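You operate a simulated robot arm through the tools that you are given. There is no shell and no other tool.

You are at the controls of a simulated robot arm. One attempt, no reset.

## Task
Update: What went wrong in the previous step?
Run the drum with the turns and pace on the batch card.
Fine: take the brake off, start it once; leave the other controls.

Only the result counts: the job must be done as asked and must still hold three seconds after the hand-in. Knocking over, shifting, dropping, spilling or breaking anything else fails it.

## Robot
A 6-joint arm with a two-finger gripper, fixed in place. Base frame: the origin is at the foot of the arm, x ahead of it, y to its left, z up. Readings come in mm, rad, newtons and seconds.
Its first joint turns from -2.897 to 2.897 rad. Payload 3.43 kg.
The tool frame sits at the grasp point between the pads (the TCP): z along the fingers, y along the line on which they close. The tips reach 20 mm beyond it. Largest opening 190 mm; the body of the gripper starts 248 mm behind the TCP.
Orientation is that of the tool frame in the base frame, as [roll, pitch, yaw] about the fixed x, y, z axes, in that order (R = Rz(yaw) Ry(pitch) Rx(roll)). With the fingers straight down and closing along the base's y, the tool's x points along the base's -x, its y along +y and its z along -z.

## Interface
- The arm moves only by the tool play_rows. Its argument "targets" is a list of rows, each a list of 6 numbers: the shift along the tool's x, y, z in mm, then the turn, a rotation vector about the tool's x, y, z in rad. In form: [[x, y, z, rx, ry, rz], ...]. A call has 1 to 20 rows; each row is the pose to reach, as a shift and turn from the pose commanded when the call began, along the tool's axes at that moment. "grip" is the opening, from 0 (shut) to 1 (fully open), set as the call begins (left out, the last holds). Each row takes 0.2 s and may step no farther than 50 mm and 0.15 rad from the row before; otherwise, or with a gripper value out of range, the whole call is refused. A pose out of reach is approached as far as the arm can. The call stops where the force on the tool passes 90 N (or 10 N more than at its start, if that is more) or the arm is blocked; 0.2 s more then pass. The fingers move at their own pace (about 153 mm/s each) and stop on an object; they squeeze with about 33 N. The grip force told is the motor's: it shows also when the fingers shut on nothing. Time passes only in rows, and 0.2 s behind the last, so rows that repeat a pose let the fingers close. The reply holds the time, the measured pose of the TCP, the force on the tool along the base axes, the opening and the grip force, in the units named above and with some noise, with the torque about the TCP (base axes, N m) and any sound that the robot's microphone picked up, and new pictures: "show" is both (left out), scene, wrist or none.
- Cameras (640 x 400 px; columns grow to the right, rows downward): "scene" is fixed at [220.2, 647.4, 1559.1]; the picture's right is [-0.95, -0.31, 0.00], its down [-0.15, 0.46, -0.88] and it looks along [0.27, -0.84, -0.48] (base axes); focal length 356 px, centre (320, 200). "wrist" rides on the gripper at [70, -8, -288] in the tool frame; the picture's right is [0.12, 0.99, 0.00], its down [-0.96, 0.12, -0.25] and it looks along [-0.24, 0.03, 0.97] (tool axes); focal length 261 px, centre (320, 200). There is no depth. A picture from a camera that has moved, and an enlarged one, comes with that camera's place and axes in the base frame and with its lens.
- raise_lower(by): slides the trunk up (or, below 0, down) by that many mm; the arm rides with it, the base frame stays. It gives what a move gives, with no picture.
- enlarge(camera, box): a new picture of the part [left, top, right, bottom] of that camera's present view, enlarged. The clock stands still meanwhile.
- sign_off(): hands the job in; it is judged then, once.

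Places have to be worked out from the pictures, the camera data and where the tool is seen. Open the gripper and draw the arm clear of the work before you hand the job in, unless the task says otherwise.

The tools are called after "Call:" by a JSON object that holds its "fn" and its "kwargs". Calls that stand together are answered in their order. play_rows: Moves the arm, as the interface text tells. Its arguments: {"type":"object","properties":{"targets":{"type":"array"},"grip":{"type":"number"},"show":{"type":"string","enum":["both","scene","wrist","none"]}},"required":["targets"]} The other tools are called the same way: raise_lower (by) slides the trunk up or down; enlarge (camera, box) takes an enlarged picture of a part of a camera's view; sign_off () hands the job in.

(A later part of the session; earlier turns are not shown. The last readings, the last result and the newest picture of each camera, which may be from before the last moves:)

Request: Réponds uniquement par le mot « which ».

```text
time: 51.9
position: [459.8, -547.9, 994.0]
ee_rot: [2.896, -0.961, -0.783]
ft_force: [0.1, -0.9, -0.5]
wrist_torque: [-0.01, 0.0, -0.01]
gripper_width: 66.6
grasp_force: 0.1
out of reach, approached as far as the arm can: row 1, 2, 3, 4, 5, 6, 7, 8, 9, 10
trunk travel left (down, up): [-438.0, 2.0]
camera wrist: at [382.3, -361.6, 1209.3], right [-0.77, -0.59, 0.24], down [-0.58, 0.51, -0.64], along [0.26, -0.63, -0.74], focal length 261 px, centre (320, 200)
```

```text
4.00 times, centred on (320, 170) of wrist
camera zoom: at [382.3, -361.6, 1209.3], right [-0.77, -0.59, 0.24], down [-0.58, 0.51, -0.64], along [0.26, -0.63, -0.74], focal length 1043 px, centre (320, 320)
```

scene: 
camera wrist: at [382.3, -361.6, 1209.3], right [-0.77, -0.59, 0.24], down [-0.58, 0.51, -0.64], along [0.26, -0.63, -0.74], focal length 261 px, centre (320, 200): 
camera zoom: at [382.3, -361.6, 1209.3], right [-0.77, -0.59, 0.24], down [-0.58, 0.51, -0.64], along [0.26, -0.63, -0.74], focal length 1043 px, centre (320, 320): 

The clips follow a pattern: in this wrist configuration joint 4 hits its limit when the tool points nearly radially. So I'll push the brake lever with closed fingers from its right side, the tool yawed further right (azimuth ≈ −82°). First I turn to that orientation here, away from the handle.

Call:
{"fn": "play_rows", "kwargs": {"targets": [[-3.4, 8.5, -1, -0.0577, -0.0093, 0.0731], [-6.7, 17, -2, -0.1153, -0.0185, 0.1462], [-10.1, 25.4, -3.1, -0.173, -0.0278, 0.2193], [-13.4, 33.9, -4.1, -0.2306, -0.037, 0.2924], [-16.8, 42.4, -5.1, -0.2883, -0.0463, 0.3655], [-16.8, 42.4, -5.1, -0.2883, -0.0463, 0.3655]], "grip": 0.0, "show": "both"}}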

=======

DIRECTIVE
Your answer is an exact quotation from the selected extract: it starts at "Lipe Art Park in" and ends at "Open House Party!".

SELECTED EXTRACT
=======

Please join them in Syracuse in May & June for both programming with amazing organizers, activists, and artists during May 17-June 4, and then the spectacular outdoor culminating event:
The Great Central Depot in the Open City
Saturday, June 5 (Sunday, June 6 is the raindate)
Lipe Art Park in Syracuse - a site where 5000 abolitionists gathered in the 1850s
-----------------------------
Participate, Discuss & Create
OPEN CITY WORKSHOP * May 17-June 4, 2010 * 307 Clinton Street
Open Daily noon - 6pm
May 18 6pm - Open Access, Open Art - discussion with
Community Folk Art Center
May 19 7pm - Open Movement - discussion about boundaries
and mobility
May 20 7pm - Open Options - discussion about Civil
Rights & CORE in Syracuse
May 21 8pm - Open House Party!
May 23 4pm - Open Economy Ice Cream Social - sponsored
by Milk Not Jails
May 24-June 4 Open Sessions - lunchtime interviews
& discussions
Spectacular Outdoor Public Art Event
The Great Central Depot in the Open City * June
5, 2010 * Lipe Art Park
(Near corner of Fayette & Seneca; Rain Date: June
6, 2010)
The Open City Workshop is part of a larger project
called The Great Central Depot in the Open City, a public art project that explores
the connections between Syracuse's
abolitionist history and the present.
In the mid-19th Century, Syracuse,
New York, was central to the anti-slavery movement
in the United States.

=======

ANSWER IN FULL
Lipe Art Park in Syracuse - a site where 5000 abolitionists gathered in the 1850s
-----------------------------
Participate, Discuss & Create
OPEN CITY WORKSHOP * May 17-June 4, 2010 * 307 Clinton Street
Open Daily noon - 6pm
May 18 6pm - Open Access, Open Art - discussion with
Community Folk Art Center
May 19 7pm - Open Movement - discussion about boundaries
and mobility
May 20 7pm - Open Options - discussion about Civil
Rights & CORE in Syracuse
May 21 8pm - Open House Party!